Banks yet to come out of the high rate regime.
The cost of working capital has not come down for Indian companies, as banks have not passed the benefit of reduction in the key rates. The Reserve Bank of India (RBI) has cut the repo rate (at which it lends to the banks) by 525 basis points to 4.75 per cent from the pre-credit crunch level.
Yet, companies continue to borrow much of their working capital at 12.25 per cent, which is State Bank of India’s (SBI’s) prime lending rate (PLR) and a sort of benchmark. Nearly three-fourths of all working capital loans like cash credit and overdraft are lent at bank’s prevailing PLR.
JSW Group CFO Seshagiri Rao pointed out that the yield on a 10-year government security is 6.23 per cent, while SBI’s PLR is still at 12.25 per cent. “How can it (still) be 12.25 per cent?’’ he asked.
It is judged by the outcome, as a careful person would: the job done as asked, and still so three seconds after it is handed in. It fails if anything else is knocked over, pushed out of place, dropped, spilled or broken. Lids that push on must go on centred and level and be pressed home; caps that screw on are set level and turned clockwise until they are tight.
Companies say the reason why banks are unable to reduce interest rates has two aspects to it. One is the ability and the other is intent. With so much money being compulsorily parked through cash reserve ratio (CRR) and statutory liquidity ratio (SLR), company finance managers say banks are finding it difficult to earn a rate of return high enough to compensate. Banks earn very little on these deposits.
Earlier, it mattered less because commercial loan rates were high enough to compensate. But takers at those rates are much less now.
In addition, banks are scared to lend and have been parking their deposits with the RBI, on which they earn 3.25 per cent (the reverse repo rate).
‘‘These deposits are not earning enough to enable them to reduce the lending rates for others (individuals or companies),’’ said Hinduja Group CFO Prabal Banerji.
Banerji says the banks are still to come out of the high-cost scenario. ‘‘For the last one and a half years, they have been lending at high rates, and have not been able to come out of that mindset. They are just trying to earn some extra profits, as their margins come under pressure,’’ said Banerji, noting how some bank CEOs have been saying it would take still more months for interest rates to come down.
Meanwhile, banks’ margins have come under pressure, as they are scared to lend — credit growth has come down from 27 per cent in 2006-07 to17-18 per cent. While bank deposits are growing at 22 per cent.
JSW’s Rao said banks have also lost the appetite for term loans and have become very selective in whom they lend. As cash accruals have dried, banks fear companies may not be able to bring in their promised contribution to the cost of financing a project.
If there was a Rs 5,000 crore project, in good times this was getting funded through Rs 2,000 crore of internal accruals and Rs 3,000 crore of debt. ‘‘Today, banks are not willing to buy this argument, as cash flows have become uncertain,’’ Rao added.
The perception is that big companies are able to borrow at sub-PLR rates, but even these loans have become expensive, as they come with a reset clause. Between 2005 and 2007, term loans were offered to some big companies at a discount of 2-3 per cent to the PLR, but the caveat was that interest rates will be reset every three years.
Assume a company which had borrowed Rs 100 crore in 2006 and got a 2.50 per cent discount on the then prevailing PLR of, say, 10.5 per cent. The effective interest on this loan would be 8 per cent. If the interest rate had to be reset today, the effective rate (PLR of 12.25 minus 2.50 discount), will be 9.75 per cent. Now, this is higher than the effective rate of 8 per cent on which the company had initially borrowed the loan.
Which still leaves the question of why the PLR should be stuck at that level, when banks have more funds than they can handle and the interest-rate regime has been loosened.